> _What is asked_
Copy out all of the material, matching it word for word. The answer is a JSON array that holds each line as a string and skips blank lines.

'''

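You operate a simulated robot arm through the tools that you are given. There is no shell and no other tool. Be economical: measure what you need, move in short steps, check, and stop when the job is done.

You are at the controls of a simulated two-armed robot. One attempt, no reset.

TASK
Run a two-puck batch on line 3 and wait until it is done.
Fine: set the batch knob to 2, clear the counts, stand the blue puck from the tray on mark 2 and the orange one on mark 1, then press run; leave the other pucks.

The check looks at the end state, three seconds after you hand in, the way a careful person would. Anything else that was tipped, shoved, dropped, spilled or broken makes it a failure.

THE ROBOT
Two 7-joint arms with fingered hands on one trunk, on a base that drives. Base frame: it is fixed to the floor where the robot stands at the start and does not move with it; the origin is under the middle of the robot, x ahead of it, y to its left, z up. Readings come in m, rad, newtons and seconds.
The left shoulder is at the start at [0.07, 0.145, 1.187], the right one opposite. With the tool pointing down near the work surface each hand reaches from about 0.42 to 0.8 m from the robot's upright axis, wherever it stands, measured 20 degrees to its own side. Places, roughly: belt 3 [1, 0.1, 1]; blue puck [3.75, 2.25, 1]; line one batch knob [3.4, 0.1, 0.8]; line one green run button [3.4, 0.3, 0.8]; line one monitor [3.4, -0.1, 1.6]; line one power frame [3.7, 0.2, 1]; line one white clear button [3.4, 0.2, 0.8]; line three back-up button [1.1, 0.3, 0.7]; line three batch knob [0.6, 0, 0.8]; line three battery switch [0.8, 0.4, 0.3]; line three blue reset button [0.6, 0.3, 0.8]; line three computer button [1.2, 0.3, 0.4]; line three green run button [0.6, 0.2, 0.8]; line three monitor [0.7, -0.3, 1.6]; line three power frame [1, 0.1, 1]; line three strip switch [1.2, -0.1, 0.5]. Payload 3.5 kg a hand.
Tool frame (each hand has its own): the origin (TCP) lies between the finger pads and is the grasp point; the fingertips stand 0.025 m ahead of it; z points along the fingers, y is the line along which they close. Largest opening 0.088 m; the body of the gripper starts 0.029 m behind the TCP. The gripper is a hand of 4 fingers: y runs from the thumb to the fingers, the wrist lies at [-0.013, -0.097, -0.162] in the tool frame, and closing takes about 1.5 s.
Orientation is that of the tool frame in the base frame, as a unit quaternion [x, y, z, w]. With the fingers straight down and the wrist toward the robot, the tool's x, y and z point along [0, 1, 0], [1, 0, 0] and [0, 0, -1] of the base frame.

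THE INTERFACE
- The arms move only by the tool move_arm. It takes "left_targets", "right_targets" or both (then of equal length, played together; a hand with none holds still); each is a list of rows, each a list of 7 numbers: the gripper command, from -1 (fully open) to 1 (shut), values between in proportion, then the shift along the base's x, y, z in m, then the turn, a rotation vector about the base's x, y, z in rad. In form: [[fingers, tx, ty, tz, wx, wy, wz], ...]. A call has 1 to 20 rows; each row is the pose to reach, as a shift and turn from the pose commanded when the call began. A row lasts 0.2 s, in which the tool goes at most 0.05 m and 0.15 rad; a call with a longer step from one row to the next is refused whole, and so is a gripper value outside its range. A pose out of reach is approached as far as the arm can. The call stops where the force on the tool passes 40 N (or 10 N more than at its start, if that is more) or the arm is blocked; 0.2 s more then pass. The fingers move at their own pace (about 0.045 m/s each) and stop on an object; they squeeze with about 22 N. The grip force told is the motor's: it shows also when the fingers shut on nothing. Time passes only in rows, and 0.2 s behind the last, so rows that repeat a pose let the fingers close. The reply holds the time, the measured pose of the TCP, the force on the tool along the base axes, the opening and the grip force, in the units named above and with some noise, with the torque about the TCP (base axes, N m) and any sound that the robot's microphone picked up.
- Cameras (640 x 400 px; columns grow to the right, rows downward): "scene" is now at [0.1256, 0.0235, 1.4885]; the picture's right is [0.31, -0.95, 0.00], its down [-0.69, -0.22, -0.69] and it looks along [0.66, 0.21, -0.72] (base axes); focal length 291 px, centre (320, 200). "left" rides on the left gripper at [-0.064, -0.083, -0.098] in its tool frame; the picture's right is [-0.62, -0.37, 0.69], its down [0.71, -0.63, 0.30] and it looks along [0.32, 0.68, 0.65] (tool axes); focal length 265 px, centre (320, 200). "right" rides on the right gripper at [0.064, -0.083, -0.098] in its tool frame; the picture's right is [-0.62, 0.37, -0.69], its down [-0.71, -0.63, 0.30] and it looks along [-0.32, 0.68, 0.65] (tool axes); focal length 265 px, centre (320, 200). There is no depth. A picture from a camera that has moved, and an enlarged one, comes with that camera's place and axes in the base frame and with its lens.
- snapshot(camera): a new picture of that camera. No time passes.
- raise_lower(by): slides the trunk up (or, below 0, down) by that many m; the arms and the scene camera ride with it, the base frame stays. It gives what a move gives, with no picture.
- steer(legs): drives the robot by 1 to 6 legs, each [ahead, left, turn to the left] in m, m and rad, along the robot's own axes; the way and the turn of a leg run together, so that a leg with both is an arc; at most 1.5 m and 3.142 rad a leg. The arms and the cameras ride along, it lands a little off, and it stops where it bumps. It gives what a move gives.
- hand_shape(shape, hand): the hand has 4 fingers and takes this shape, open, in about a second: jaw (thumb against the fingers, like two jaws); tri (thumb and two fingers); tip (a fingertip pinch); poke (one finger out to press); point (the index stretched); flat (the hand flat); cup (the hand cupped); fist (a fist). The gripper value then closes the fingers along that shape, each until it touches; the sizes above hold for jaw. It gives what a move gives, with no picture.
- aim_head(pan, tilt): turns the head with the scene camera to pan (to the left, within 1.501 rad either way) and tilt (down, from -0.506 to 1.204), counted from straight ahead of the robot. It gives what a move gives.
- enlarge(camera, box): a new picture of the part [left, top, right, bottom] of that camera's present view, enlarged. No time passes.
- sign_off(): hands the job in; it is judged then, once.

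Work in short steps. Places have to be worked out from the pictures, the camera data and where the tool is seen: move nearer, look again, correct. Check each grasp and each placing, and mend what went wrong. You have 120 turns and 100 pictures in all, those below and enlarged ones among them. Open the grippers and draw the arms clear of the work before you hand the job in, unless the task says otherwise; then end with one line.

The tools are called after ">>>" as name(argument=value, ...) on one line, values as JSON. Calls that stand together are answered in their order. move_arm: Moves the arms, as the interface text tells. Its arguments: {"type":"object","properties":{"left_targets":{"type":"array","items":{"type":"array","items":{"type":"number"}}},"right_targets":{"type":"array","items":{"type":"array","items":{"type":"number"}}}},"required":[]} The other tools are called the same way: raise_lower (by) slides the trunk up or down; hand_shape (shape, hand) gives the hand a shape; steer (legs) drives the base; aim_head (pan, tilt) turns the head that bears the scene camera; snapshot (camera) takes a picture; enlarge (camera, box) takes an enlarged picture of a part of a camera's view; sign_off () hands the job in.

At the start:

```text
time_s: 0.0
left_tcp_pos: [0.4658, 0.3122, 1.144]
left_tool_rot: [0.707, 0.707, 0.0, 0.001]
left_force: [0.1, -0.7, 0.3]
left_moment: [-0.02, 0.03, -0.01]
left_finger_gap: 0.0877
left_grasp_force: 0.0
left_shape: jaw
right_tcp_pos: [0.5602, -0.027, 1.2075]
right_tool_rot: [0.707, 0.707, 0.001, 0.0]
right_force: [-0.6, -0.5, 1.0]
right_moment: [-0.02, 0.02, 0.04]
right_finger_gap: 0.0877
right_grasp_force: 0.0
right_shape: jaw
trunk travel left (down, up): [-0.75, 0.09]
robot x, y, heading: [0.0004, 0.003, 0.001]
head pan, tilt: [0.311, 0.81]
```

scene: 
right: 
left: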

'''

> _The answer_
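[
  "You operate a simulated robot arm through the tools that you are given. There is no shell and no other tool. Be economical: measure what you need, move in short steps, check, and stop when the job is done.",
  "You are at the controls of a simulated two-armed robot. One attempt, no reset.",
  "TASK",
  "Run a two-puck batch on line 3 and wait until it is done.",
  "Fine: set the batch knob to 2, clear the counts, stand the blue puck from the tray on mark 2 and the orange one on mark 1, then press run; leave the other pucks.",
  "The check looks at the end state, three seconds after you hand in, the way a careful person would. Anything else that was tipped, shoved, dropped, spilled or broken makes it a failure.",
  "THE ROBOT",
  "Two 7-joint arms with fingered hands on one trunk, on a base that drives. Base frame: it is fixed to the floor where the robot stands at the start and does not move with it; the origin is under the middle of the robot, x ahead of it, y to its left, z up. Readings come in m, rad, newtons and seconds.",
  "The left shoulder is at the start at [0.07, 0.145, 1.187], the right one opposite. With the tool pointing down near the work surface each hand reaches from about 0.42 to 0.8 m from the robot's upright axis, wherever it stands, measured 20 degrees to its own side. Places, roughly: belt 3 [1, 0.1, 1]; blue puck [3.75, 2.25, 1]; line one batch knob [3.4, 0.1, 0.8]; line one green run button [3.4, 0.3, 0.8]; line one monitor [3.4, -0.1, 1.6]; line one power frame [3.7, 0.2, 1]; line one white clear button [3.4, 0.2, 0.8]; line three back-up button [1.1, 0.3, 0.7]; line three batch knob [0.6, 0, 0.8]; line three battery switch [0.8, 0.4, 0.3]; line three blue reset button [0.6, 0.3, 0.8]; line three computer button [1.2, 0.3, 0.4]; line three green run button [0.6, 0.2, 0.8]; line three monitor [0.7, -0.3, 1.6]; line three power frame [1, 0.1, 1]; line three strip switch [1.2, -0.1, 0.5]. Payload 3.5 kg a hand.",
  "Tool frame (each hand has its own): the origin (TCP) lies between the finger pads and is the grasp point; the fingertips stand 0.025 m ahead of it; z points along the fingers, y is the line along which they close. Largest opening 0.088 m; the body of the gripper starts 0.029 m behind the TCP. The gripper is a hand of 4 fingers: y runs from the thumb to the fingers, the wrist lies at [-0.013, -0.097, -0.162] in the tool frame, and closing takes about 1.5 s.",
  "Orientation is that of the tool frame in the base frame, as a unit quaternion [x, y, z, w]. With the fingers straight down and the wrist toward the robot, the tool's x, y and z point along [0, 1, 0], [1, 0, 0] and [0, 0, -1] of the base frame.",
  "THE INTERFACE",
  "- The arms move only by the tool move_arm. It takes \"left_targets\", \"right_targets\" or both (then of equal length, played together; a hand with none holds still); each is a list of rows, each a list of 7 numbers: the gripper command, from -1 (fully open) to 1 (shut), values between in proportion, then the shift along the base's x, y, z in m, then the turn, a rotation vector about the base's x, y, z in rad. In form: [[fingers, tx, ty, tz, wx, wy, wz], ...]. A call has 1 to 20 rows; each row is the pose to reach, as a shift and turn from the pose commanded when the call began. A row lasts 0.2 s, in which the tool goes at most 0.05 m and 0.15 rad; a call with a longer step from one row to the next is refused whole, and so is a gripper value outside its range. A pose out of reach is approached as far as the arm can. The call stops where the force on the tool passes 40 N (or 10 N more than at its start, if that is more) or the arm is blocked; 0.2 s more then pass. The fingers move at their own pace (about 0.045 m/s each) and stop on an object; they squeeze with about 22 N. The grip force told is the motor's: it shows also when the fingers shut on nothing. Time passes only in rows, and 0.2 s behind the last, so rows that repeat a pose let the fingers close. The reply holds the time, the measured pose of the TCP, the force on the tool along the base axes, the opening and the grip force, in the units named above and with some noise, with the torque about the TCP (base axes, N m) and any sound that the robot's microphone picked up.",
  "- Cameras (640 x 400 px; columns grow to the right, rows downward): \"scene\" is now at [0.1256, 0.0235, 1.4885]; the picture's right is [0.31, -0.95, 0.00], its down [-0.69, -0.22, -0.69] and it looks along [0.66, 0.21, -0.72] (base axes); focal length 291 px, centre (320, 200). \"left\" rides on the left gripper at [-0.064, -0.083, -0.098] in its tool frame; the picture's right is [-0.62, -0.37, 0.69], its down [0.71, -0.63, 0.30] and it looks along [0.32, 0.68, 0.65] (tool axes); focal length 265 px, centre (320, 200). \"right\" rides on the right gripper at [0.064, -0.083, -0.098] in its tool frame; the picture's right is [-0.62, 0.37, -0.69], its down [-0.71, -0.63, 0.30] and it looks along [-0.32, 0.68, 0.65] (tool axes); focal length 265 px, centre (320, 200). There is no depth. A picture from a camera that has moved, and an enlarged one, comes with that camera's place and axes in the base frame and with its lens.",
  "- snapshot(camera): a new picture of that camera. No time passes.",
  "- raise_lower(by): slides the trunk up (or, below 0, down) by that many m; the arms and the scene camera ride with it, the base frame stays. It gives what a move gives, with no picture.",
  "- steer(legs): drives the robot by 1 to 6 legs, each [ahead, left, turn to the left] in m, m and rad, along the robot's own axes; the way and the turn of a leg run together, so that a leg with both is an arc; at most 1.5 m and 3.142 rad a leg. The arms and the cameras ride along, it lands a little off, and it stops where it bumps. It gives what a move gives.",
  "- hand_shape(shape, hand): the hand has 4 fingers and takes this shape, open, in about a second: jaw (thumb against the fingers, like two jaws); tri (thumb and two fingers); tip (a fingertip pinch); poke (one finger out to press); point (the index stretched); flat (the hand flat); cup (the hand cupped); fist (a fist). The gripper value then closes the fingers along that shape, each until it touches; the sizes above hold for jaw. It gives what a move gives, with no picture.",
  "- aim_head(pan, tilt): turns the head with the scene camera to pan (to the left, within 1.501 rad either way) and tilt (down, from -0.506 to 1.204), counted from straight ahead of the robot. It gives what a move gives.",
  "- enlarge(camera, box): a new picture of the part [left, top, right, bottom] of that camera's present view, enlarged. No time passes.",
  "- sign_off(): hands the job in; it is judged then, once.",
  "Work in short steps. Places have to be worked out from the pictures, the camera data and where the tool is seen: move nearer, look again, correct. Check each grasp and each placing, and mend what went wrong. You have 120 turns and 100 pictures in all, those below and enlarged ones among them. Open the grippers and draw the arms clear of the work before you hand the job in, unless the task says otherwise; then end with one line.",
  "The tools are called after \">>>\" as name(argument=value, ...) on one line, values as JSON. Calls that stand together are answered in their order. move_arm: Moves the arms, as the interface text tells. Its arguments: {\"type\":\"object\",\"properties\":{\"left_targets\":{\"type\":\"array\",\"items\":{\"type\":\"array\",\"items\":{\"type\":\"number\"}}},\"right_targets\":{\"type\":\"array\",\"items\":{\"type\":\"array\",\"items\":{\"type\":\"number\"}}}},\"required\":[]} The other tools are called the same way: raise_lower (by) slides the trunk up or down; hand_shape (shape, hand) gives the hand a shape; steer (legs) drives the base; aim_head (pan, tilt) turns the head that bears the scene camera; snapshot (camera) takes a picture; enlarge (camera, box) takes an enlarged picture of a part of a camera's view; sign_off () hands the job in.",
  "At the start:",
  "```text",
  "time_s: 0.0",
  "left_tcp_pos: [0.4658, 0.3122, 1.144]",
  "left_tool_rot: [0.707, 0.707, 0.0, 0.001]",
  "left_force: [0.1, -0.7, 0.3]",
  "left_moment: [-0.02, 0.03, -0.01]",
  "left_finger_gap: 0.0877",
  "left_grasp_force: 0.0",
  "left_shape: jaw",
  "right_tcp_pos: [0.5602, -0.027, 1.2075]",
  "right_tool_rot: [0.707, 0.707, 0.001, 0.0]",
  "right_force: [-0.6, -0.5, 1.0]",
  "right_moment: [-0.02, 0.02, 0.04]",
  "right_finger_gap: 0.0877",
  "right_grasp_force: 0.0",
  "right_shape: jaw",
  "trunk travel left (down, up): [-0.75, 0.09]",
  "robot x, y, heading: [0.0004, 0.003, 0.001]",
  "head pan, tilt: [0.311, 0.81]",
  "```",
  "scene: ",
  "right: ",
  "left:"
]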